China Eastern operates five Boeing MD-11 passenger aircraft and a single cargo version, but will remove the type from its passenger fleet over the next 12 months as the aircraft are converted to freighters. The aircraft will be modified by Israel Aircraft Industries and re-delivered to China Eastern's new cargo airline joint venture China Cargo Airlines.

China Eastern needs more long-haul aircraft to replace the MD-11s on services to the USA. The Boeing 747-400 and Rolls-Royce Trent 500-powered A340-500/600 are possibilities, and the airline says it will decide soon. With China Eastern's fleet predominantly made up of Airbus types - 24, including 10 A300-600Rs, nine leased A320s, and five A340-300s - the airline is leaning towards the A340-500/600.

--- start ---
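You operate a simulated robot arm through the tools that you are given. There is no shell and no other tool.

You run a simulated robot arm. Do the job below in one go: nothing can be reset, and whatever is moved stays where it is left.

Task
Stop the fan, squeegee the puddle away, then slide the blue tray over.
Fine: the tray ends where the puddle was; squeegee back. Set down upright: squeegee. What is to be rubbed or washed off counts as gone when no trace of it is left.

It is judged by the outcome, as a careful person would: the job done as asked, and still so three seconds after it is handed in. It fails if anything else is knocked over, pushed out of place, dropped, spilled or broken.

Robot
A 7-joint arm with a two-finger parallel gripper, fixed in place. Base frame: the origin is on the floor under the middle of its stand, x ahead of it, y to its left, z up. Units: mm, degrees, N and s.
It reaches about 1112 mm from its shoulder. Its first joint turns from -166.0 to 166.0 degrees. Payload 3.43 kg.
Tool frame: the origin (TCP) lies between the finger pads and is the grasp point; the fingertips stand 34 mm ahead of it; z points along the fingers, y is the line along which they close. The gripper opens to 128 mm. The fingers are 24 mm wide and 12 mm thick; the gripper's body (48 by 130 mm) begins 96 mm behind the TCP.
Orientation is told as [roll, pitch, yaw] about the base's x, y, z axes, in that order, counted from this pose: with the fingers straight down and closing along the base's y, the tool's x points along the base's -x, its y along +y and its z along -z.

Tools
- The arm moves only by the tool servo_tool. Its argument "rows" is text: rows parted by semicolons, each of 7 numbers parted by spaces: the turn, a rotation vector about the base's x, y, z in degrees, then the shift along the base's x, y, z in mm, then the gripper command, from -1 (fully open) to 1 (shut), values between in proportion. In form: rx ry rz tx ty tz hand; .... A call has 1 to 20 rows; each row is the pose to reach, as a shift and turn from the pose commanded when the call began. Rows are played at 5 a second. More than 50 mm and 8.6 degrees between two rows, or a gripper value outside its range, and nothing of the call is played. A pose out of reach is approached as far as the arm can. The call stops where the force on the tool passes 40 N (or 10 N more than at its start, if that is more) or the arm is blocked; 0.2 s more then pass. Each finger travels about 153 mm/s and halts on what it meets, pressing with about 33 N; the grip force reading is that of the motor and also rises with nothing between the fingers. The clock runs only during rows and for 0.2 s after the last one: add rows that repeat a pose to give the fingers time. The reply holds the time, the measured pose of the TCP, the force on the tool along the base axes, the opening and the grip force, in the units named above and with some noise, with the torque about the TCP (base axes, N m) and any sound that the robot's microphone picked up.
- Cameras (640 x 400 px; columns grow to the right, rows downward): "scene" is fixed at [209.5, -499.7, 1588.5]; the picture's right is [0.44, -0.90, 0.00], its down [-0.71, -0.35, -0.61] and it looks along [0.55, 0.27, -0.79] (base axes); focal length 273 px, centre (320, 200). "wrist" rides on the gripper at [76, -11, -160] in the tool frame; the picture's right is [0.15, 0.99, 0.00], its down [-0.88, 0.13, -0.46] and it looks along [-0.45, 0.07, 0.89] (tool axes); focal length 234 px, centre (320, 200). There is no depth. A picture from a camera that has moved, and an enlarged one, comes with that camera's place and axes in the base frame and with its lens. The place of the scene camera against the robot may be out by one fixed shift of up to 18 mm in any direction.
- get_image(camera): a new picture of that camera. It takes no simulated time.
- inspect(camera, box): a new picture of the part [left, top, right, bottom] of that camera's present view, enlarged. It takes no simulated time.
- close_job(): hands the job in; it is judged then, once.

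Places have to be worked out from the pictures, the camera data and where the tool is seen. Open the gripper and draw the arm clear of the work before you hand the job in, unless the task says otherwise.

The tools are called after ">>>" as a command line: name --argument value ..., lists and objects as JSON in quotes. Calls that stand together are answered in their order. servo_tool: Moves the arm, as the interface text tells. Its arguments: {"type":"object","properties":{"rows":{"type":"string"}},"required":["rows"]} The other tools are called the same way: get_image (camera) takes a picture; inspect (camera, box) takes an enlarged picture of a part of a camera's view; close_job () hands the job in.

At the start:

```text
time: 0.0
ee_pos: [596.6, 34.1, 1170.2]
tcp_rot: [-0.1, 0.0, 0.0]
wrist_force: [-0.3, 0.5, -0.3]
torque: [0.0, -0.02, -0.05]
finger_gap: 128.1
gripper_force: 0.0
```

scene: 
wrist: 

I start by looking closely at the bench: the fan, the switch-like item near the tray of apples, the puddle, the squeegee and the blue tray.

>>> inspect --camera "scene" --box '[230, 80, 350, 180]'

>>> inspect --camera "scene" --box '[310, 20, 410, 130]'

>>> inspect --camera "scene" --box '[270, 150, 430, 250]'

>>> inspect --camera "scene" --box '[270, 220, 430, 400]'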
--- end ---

But with the first of the new A340 models not available until 2002 and the MD-11s expected to be all out by 2000, the airline would require some form of interim lease deal if it were to choose Airbus. China Eastern had been due to take five CFM International CFM56-5-powered A320s this year and five in 2000, direct from the manufacturer, but has agreed terms to push deliveries back by a year. Only three A320s will be delivered in 1999, four more in 2000 and the final three in 2001.

All 10 A320s were ordered by China Aviation Supplies, the aircraft buying arm of the Chinese Government, in May 1997, and allocated to Shanghai-based China Eastern. The airline, however, is one of China's big three carriers and was badly hit by the Asian economic downturn. It must reign in capacity growth as traffic stagnates.

A lease deal between China Eastern and GE Capital Aviation Services (GECAS) covers 20 A320s, 10 of which will replace a similar number of Fokker 100s that the leasing company agreed to take in trade last year. Five A320s were delivered last year, with five more arriving this year. The other 10 A320-family aircraft will replace 13 Boeing MD-82s, which GECAS is taking in trade. Deliveries will run from August 2000 through 2002.